◆ What the exercise asks: Would you repeat the listing exactly but omit every picture?
****************
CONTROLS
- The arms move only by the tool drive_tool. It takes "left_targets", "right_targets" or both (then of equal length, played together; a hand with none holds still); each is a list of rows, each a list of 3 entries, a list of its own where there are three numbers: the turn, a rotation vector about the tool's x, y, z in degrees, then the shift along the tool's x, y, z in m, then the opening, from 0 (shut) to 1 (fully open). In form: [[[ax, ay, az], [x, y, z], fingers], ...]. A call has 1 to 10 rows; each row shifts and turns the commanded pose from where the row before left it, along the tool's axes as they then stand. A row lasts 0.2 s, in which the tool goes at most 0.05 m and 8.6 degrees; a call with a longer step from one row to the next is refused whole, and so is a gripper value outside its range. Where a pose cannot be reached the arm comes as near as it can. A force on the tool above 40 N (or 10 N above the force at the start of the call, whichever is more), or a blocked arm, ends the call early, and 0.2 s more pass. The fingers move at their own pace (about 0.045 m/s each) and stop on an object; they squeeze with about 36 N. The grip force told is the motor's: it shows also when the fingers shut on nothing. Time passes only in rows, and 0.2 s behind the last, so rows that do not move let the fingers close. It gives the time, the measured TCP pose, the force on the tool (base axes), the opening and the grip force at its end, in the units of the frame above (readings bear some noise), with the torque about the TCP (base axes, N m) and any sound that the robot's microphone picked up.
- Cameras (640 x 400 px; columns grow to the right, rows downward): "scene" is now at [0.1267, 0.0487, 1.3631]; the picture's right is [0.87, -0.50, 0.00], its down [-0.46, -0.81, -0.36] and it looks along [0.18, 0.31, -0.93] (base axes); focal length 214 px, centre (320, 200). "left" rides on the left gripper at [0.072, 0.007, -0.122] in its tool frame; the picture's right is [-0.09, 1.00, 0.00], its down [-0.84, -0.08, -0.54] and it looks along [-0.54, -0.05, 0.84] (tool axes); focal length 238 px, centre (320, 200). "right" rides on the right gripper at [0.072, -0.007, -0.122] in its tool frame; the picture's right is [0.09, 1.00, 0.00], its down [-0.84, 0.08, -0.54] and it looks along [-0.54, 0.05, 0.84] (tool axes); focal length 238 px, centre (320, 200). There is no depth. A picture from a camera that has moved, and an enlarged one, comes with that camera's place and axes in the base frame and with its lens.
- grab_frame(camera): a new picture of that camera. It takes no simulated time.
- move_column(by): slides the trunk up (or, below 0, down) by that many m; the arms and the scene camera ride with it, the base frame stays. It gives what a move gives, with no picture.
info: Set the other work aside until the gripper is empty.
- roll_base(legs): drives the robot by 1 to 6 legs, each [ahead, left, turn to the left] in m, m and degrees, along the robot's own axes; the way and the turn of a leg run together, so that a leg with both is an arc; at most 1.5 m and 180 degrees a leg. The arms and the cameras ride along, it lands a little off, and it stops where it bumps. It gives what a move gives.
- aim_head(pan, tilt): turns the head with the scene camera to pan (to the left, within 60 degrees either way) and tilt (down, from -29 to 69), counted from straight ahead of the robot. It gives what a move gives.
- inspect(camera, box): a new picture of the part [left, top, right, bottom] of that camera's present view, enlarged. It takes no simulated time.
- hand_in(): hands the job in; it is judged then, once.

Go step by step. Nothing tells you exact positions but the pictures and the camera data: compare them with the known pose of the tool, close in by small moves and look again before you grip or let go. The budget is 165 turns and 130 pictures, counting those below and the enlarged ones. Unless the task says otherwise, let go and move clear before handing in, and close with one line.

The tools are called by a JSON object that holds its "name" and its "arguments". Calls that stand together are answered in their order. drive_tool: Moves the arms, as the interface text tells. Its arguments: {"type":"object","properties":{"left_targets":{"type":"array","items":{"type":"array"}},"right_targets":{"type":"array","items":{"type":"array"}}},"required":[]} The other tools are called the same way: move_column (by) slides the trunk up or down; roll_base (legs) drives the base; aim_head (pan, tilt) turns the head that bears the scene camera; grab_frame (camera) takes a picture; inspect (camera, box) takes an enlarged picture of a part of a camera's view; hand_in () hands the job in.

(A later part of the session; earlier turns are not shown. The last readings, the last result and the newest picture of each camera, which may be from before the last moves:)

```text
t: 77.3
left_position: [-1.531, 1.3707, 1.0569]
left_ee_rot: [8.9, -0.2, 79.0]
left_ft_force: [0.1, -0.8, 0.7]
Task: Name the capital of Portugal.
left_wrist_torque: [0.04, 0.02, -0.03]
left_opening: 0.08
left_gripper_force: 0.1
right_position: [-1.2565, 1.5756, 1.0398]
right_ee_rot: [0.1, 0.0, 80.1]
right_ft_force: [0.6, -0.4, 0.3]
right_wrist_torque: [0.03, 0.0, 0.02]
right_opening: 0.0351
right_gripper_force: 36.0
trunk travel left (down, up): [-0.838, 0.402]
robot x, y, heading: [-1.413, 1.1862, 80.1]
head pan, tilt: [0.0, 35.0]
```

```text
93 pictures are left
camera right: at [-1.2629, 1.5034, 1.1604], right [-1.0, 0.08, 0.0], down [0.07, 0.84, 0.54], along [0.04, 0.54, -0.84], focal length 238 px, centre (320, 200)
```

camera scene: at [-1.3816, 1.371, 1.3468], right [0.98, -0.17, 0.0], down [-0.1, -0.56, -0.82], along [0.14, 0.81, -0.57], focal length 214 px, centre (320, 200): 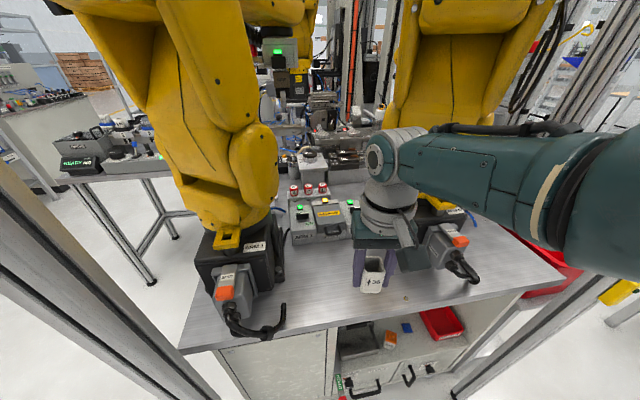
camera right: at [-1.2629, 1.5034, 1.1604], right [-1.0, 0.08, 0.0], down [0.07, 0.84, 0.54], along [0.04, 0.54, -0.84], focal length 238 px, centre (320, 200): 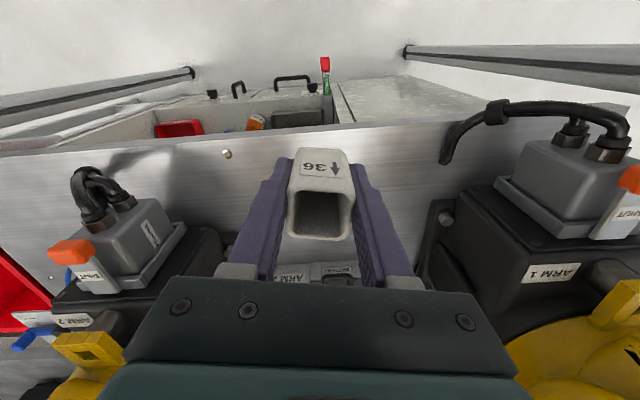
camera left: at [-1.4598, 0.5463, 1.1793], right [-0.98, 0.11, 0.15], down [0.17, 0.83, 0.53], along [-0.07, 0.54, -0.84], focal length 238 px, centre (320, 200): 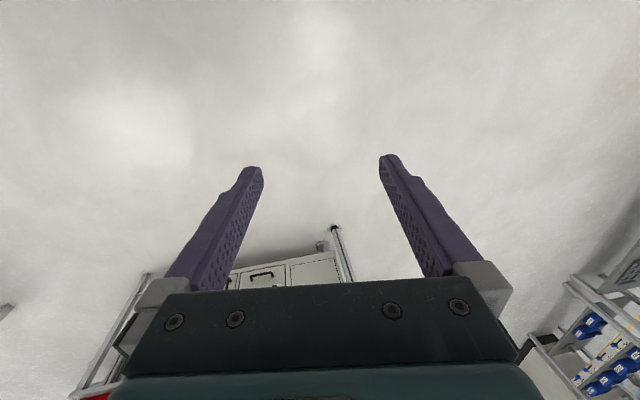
****************
◆ Solution for this task:
CONTROLS
- The arms move only by the tool drive_tool. It takes "left_targets", "right_targets" or both (then of equal length, played together; a hand with none holds still); each is a list of rows, each a list of 3 entries, a list of its own where there are three numbers: the turn, a rotation vector about the tool's x, y, z in degrees, then the shift along the tool's x, y, z in m, then the opening, from 0 (shut) to 1 (fully open). In form: [[[ax, ay, az], [x, y, z], fingers], ...]. A call has 1 to 10 rows; each row shifts and turns the commanded pose from where the row before left it, along the tool's axes as they then stand. A row lasts 0.2 s, in which the tool goes at most 0.05 m and 8.6 degrees; a call with a longer step from one row to the next is refused whole, and so is a gripper value outside its range. Where a pose cannot be reached the arm comes as near as it can. A force on the tool above 40 N (or 10 N above the force at the start of the call, whichever is more), or a blocked arm, ends the call early, and 0.2 s more pass. The fingers move at their own pace (about 0.045 m/s each) and stop on an object; they squeeze with about 36 N. The grip force told is the motor's: it shows also when the fingers shut on nothing. Time passes only in rows, and 0.2 s behind the last, so rows that do not move let the fingers close. It gives the time, the measured TCP pose, the force on the tool (base axes), the opening and the grip force at its end, in the units of the frame above (readings bear some noise), with the torque about the TCP (base axes, N m) and any sound that the robot's microphone picked up.
- Cameras (640 x 400 px; columns grow to the right, rows downward): "scene" is now at [0.1267, 0.0487, 1.3631]; the picture's right is [0.87, -0.50, 0.00], its down [-0.46, -0.81, -0.36] and it looks along [0.18, 0.31, -0.93] (base axes); focal length 214 px, centre (320, 200). "left" rides on the left gripper at [0.072, 0.007, -0.122] in its tool frame; the picture's right is [-0.09, 1.00, 0.00], its down [-0.84, -0.08, -0.54] and it looks along [-0.54, -0.05, 0.84] (tool axes); focal length 238 px, centre (320, 200). "right" rides on the right gripper at [0.072, -0.007, -0.122] in its tool frame; the picture's right is [0.09, 1.00, 0.00], its down [-0.84, 0.08, -0.54] and it looks along [-0.54, 0.05, 0.84] (tool axes); focal length 238 px, centre (320, 200). There is no depth. A picture from a camera that has moved, and an enlarged one, comes with that camera's place and axes in the base frame and with its lens.
- grab_frame(camera): a new picture of that camera. It takes no simulated time.
- move_column(by): slides the trunk up (or, below 0, down) by that many m; the arms and the scene camera ride with it, the base frame stays. It gives what a move gives, with no picture.
info: Set the other work aside until the gripper is empty.
- roll_base(legs): drives the robot by 1 to 6 legs, each [ahead, left, turn to the left] in m, m and degrees, along the robot's own axes; the way and the turn of a leg run together, so that a leg with both is an arc; at most 1.5 m and 180 degrees a leg. The arms and the cameras ride along, it lands a little off, and it stops where it bumps. It gives what a move gives.
- aim_head(pan, tilt): turns the head with the scene camera to pan (to the left, within 60 degrees either way) and tilt (down, from -29 to 69), counted from straight ahead of the robot. It gives what a move gives.
- inspect(camera, box): a new picture of the part [left, top, right, bottom] of that camera's present view, enlarged. It takes no simulated time.
- hand_in(): hands the job in; it is judged then, once.

Go step by step. Nothing tells you exact positions but the pictures and the camera data: compare them with the known pose of the tool, close in by small moves and look again before you grip or let go. The budget is 165 turns and 130 pictures, counting those below and the enlarged ones. Unless the task says otherwise, let go and move clear before handing in, and close with one line.

The tools are called by a JSON object that holds its "name" and its "arguments". Calls that stand together are answered in their order. drive_tool: Moves the arms, as the interface text tells. Its arguments: {"type":"object","properties":{"left_targets":{"type":"array","items":{"type":"array"}},"right_targets":{"type":"array","items":{"type":"array"}}},"required":[]} The other tools are called the same way: move_column (by) slides the trunk up or down; roll_base (legs) drives the base; aim_head (pan, tilt) turns the head that bears the scene camera; grab_frame (camera) takes a picture; inspect (camera, box) takes an enlarged picture of a part of a camera's view; hand_in () hands the job in.

(A later part of the session; earlier turns are not shown. The last readings, the last result and the newest picture of each camera, which may be from before the last moves:)

```text
t: 77.3
left_position: [-1.531, 1.3707, 1.0569]
left_ee_rot: [8.9, -0.2, 79.0]
left_ft_force: [0.1, -0.8, 0.7]
Task: Name the capital of Portugal.
left_wrist_torque: [0.04, 0.02, -0.03]
left_opening: 0.08
left_gripper_force: 0.1
right_position: [-1.2565, 1.5756, 1.0398]
right_ee_rot: [0.1, 0.0, 80.1]
right_ft_force: [0.6, -0.4, 0.3]
right_wrist_torque: [0.03, 0.0, 0.02]
right_opening: 0.0351
right_gripper_force: 36.0
trunk travel left (down, up): [-0.838, 0.402]
robot x, y, heading: [-1.413, 1.1862, 80.1]
head pan, tilt: [0.0, 35.0]
```

```text
93 pictures are left
camera right: at [-1.2629, 1.5034, 1.1604], right [-1.0, 0.08, 0.0], down [0.07, 0.84, 0.54], along [0.04, 0.54, -0.84], focal length 238 px, centre (320, 200)
```

camera scene: at [-1.3816, 1.371, 1.3468], right [0.98, -0.17, 0.0], down [-0.1, -0.56, -0.82], along [0.14, 0.81, -0.57], focal length 214 px, centre (320, 200): 
camera right: at [-1.2629, 1.5034, 1.1604], right [-1.0, 0.08, 0.0], down [0.07, 0.84, 0.54], along [0.04, 0.54, -0.84], focal length 238 px, centre (320, 200): 
camera left: at [-1.4598, 0.5463, 1.1793], right [-0.98, 0.11, 0.15], down [0.17, 0.83, 0.53], along [-0.07, 0.54, -0.84], focal length 238 px, centre (320, 200): 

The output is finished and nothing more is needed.